I have no more idea than anyone else what the ultimate or even the proximate business model of Twitter is going to be. My own hunch is that 'real time' search is not the key issue, much more important is the pattern of relationships and the elaborate web of communication that the service is weaving between its millions of users. This is why we have been following the Twitter Bookclub rumblings with avid interest, and helping the wossy project to get going with a digital edition of the first selection The Men who Stare at Goats. Something interesting will happen in this space in the next few months, if not with the wossybookclub, then with something similar. By this time next year Twitter will have found a business model and I will not be surprised if some strands of that model are quite closely intertwined with what publishers have done and need to do.

If writers and readers enjoy talking, twittering and sharing their experience of reading, then more books will be read, more books will be sold and the publishers who facilitate this will have played the part of concierge, that is their digital metier.

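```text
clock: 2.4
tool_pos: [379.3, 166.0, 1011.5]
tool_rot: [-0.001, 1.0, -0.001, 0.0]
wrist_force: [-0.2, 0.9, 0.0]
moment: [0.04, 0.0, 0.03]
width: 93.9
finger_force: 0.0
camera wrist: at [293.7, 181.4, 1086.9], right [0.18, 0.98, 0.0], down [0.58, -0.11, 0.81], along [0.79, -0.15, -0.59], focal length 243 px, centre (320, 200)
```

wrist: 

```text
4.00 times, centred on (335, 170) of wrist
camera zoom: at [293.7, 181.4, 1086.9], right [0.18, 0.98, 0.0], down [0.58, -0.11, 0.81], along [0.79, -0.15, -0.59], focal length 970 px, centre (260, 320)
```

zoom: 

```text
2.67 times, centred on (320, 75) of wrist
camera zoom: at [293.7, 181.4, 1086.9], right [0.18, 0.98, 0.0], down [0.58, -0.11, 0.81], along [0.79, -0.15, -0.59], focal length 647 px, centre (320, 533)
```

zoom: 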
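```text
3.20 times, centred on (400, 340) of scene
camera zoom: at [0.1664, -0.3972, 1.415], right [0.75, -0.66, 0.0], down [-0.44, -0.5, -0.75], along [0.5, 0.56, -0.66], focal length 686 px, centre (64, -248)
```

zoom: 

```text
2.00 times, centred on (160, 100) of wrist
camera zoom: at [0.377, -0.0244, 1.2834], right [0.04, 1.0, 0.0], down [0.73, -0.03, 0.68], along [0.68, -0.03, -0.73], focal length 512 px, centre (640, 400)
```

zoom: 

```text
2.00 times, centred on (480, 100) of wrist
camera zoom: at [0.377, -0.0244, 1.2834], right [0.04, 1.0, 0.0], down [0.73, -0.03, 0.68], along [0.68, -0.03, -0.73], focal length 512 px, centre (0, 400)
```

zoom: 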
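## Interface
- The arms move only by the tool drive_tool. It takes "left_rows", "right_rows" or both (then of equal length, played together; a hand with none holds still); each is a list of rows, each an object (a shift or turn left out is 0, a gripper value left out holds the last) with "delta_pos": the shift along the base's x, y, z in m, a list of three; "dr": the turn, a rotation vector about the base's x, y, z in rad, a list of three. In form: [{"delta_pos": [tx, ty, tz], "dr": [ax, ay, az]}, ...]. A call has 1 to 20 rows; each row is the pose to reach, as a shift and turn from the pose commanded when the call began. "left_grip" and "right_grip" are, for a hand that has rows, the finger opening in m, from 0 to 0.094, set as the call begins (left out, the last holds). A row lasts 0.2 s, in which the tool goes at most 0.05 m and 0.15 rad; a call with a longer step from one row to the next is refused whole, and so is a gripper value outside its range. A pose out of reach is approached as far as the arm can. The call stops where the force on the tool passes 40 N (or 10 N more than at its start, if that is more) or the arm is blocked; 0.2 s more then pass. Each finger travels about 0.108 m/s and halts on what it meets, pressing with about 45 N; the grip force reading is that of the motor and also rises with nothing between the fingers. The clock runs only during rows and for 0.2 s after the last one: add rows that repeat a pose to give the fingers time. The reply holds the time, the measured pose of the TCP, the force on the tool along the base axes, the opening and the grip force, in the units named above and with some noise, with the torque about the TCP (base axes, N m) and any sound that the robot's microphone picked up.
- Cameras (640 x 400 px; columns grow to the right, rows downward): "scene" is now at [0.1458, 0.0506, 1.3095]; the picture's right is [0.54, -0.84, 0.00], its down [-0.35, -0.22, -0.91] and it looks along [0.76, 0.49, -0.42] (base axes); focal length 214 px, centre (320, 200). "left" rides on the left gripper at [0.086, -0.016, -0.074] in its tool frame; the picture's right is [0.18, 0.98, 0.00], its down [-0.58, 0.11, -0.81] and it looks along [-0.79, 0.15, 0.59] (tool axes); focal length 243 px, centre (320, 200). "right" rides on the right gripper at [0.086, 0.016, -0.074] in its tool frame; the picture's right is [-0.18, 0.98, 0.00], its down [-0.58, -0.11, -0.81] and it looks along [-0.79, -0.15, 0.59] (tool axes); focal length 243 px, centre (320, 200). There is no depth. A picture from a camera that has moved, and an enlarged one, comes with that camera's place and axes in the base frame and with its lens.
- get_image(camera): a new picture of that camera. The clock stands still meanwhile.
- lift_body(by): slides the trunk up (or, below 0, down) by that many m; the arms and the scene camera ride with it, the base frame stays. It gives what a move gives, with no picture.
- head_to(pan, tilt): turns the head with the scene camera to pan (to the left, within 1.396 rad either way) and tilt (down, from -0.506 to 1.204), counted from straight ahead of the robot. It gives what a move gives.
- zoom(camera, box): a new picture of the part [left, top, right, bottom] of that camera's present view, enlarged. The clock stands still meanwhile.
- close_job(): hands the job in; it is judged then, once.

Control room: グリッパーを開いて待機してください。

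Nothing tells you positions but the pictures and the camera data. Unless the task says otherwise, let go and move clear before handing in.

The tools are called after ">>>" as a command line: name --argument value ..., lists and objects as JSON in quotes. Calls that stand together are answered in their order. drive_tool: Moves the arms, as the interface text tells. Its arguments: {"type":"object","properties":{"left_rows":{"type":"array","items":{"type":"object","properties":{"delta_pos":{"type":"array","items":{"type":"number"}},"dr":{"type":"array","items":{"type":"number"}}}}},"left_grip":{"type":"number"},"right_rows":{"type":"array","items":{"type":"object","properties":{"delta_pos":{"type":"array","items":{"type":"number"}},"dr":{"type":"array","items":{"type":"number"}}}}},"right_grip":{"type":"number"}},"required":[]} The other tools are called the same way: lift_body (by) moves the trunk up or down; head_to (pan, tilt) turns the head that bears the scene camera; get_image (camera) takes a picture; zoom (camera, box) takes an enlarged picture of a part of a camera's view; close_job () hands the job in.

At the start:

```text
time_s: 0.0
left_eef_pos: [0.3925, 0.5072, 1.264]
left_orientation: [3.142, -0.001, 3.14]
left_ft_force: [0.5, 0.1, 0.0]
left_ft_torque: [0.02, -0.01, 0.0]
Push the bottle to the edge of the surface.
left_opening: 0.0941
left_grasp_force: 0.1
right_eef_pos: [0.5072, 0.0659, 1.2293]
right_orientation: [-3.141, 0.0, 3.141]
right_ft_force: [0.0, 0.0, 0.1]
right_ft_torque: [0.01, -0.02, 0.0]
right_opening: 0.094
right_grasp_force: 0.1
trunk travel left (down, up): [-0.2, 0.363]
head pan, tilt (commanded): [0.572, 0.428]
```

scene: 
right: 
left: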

PS You can follow my Twitter stream here. And you can follow Daryl's here.

2 comments:

Anonymous said...

Adam,

really impressed by this move by yourselves and picador! I think it will be huge! At least I hope it is!

There is something very fun about the whole idea.

Strangely Twitter has really come good for me in the last few days as I Ahve started using it with Bit.ly and I am starting to see the real pay back from posting links to content and ideas I like.

I'm with you in the need for publishers to harness this and roll with it. Strangely enough whereas as an industry we were slow enough to adopt the blog as a tool (with notable exceptions and its now pretty common place) I seem to see many more publishers at ease with twitter presences!

Eoin

Alain Pierrot said...

http://bit.ly/SK6Jh

Following a paper on Publishers Weekly, TOC might make a quarterly "Twitter Scorecard for Publishers".

The times they are a-changing!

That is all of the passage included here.